Wednesday, December 12, 2012
Ok, so here I am, back on SparkPeople to get my butt back on track. I should have never let this site slip away from my routine. Like most people, life got busy and I let life get in the way of my weight. Also like most people, I have gained back all that I had worked on losing and then some (a lot of then some). I finally decided it was time to get back on the fitness train and get back on track. The big kick in the butt to do this is the fact that hardly any of my pants fit me anymore and I refuse to buy another bigger size.
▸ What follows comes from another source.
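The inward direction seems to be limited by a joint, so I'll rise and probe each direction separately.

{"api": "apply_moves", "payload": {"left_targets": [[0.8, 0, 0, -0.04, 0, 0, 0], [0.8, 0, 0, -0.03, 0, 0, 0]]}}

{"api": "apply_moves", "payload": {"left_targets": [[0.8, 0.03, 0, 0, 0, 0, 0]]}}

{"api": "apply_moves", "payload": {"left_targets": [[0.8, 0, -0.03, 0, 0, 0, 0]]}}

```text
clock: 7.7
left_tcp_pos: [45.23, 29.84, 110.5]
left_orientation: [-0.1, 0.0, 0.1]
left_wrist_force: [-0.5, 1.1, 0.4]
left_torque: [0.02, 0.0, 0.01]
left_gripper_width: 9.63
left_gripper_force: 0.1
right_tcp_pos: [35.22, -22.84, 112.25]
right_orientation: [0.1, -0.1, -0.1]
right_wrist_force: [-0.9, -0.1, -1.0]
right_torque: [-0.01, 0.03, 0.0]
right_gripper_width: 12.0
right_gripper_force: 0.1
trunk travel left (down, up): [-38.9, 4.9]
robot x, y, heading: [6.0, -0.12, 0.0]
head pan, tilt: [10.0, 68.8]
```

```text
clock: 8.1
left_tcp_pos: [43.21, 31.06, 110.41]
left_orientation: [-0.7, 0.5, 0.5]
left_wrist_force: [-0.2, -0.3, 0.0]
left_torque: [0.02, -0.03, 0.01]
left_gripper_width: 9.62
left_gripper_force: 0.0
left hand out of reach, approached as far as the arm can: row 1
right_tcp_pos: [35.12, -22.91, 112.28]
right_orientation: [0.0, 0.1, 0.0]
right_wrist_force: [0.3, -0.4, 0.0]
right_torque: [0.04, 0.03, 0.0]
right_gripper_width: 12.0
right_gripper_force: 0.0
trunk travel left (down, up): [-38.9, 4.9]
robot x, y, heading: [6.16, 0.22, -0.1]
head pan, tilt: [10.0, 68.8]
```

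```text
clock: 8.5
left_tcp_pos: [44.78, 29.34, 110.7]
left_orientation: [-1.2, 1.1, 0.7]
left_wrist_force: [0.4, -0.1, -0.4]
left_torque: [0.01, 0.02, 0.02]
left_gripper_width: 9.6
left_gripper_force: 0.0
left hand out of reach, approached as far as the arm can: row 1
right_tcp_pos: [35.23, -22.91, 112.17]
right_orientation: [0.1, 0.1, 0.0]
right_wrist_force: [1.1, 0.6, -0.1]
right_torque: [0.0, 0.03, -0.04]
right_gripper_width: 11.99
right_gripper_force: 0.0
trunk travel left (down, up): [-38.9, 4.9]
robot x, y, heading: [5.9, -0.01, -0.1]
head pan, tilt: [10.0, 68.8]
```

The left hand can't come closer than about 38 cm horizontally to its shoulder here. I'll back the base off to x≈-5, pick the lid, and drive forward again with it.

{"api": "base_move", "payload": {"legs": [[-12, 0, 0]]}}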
November 30th I took the plunge and bought a place in the Indianapolis Mini Marathon...yes I am going to do a 13.1 mile run and I HATE to run. I needed to do something and give myself a goal to work toward. This might have been a slightly too big goal...BUT I figure the worst case scenario is that I walk across the finish line at 4 hours. At least I will be able to say that I accomplished a mini marathon. I have wanted to do the Mini for a long time, but never had the faith I could do it. That's right...FAITH! I could easily blame the cost or the length, but I know that had nothing to do with it in the years past. I was afraid to FAIL. I have never been one to fail. I know I will not fail at this, unless I allow myself to look at it as failure to beat a time or to even come in last.
Well, since I signed up for the Mini, I figured I needed to get my butt in gear and get back to the gym and start training. So, last Wednesday I stepped foot back into the gym I had been paying for a membership for the last year, but hadn't used. I got right back into my old routine...with some new switch ups. I felt great and picked right back up where I left off. That was the night I weighed myself for the first time in a LONG time and about fell over. I weighed more that night then I had EVER weighed before in my life. It just reinforced more than ever that I needed this and I needed it now. Since then, I have been to the gym Wednesday, Thursday, Saturday and yesterday. I have never felt better and I know I am going to be successful. I have started to run on the treadmill (remember...I HATE to run) and am happy to say I have dropped 2 minutes on my mile since Saturday. I have all the faith in the world that I will succeed at this training.
Please help me be accountable for what I am doing at the gym and ask me how things are going. Call me out...you have my permission...about staying with my workouts and pushing myself.